>> start Information provided

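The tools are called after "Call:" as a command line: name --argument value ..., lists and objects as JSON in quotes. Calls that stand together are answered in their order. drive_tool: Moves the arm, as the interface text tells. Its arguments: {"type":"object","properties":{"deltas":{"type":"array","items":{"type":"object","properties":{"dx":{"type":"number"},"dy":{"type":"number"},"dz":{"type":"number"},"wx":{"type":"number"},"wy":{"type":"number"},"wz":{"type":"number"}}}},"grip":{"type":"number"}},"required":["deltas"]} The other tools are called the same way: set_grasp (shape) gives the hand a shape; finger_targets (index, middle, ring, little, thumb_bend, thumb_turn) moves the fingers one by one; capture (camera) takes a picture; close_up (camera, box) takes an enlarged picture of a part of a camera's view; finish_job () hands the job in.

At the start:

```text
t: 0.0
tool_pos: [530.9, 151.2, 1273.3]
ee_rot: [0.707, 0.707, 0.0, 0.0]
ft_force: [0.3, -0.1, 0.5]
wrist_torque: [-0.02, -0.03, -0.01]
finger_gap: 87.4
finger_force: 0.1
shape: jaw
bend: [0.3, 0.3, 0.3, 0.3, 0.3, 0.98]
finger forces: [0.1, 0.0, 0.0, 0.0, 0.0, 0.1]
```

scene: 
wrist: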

>> end Information provided

Copy out each line that contains the word "shape".

Solution for this problem
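The tools are called after "Call:" as a command line: name --argument value ..., lists and objects as JSON in quotes. Calls that stand together are answered in their order. drive_tool: Moves the arm, as the interface text tells. Its arguments: {"type":"object","properties":{"deltas":{"type":"array","items":{"type":"object","properties":{"dx":{"type":"number"},"dy":{"type":"number"},"dz":{"type":"number"},"wx":{"type":"number"},"wy":{"type":"number"},"wz":{"type":"number"}}}},"grip":{"type":"number"}},"required":["deltas"]} The other tools are called the same way: set_grasp (shape) gives the hand a shape; finger_targets (index, middle, ring, little, thumb_bend, thumb_turn) moves the fingers one by one; capture (camera) takes a picture; close_up (camera, box) takes an enlarged picture of a part of a camera's view; finish_job () hands the job in.
shape: jaw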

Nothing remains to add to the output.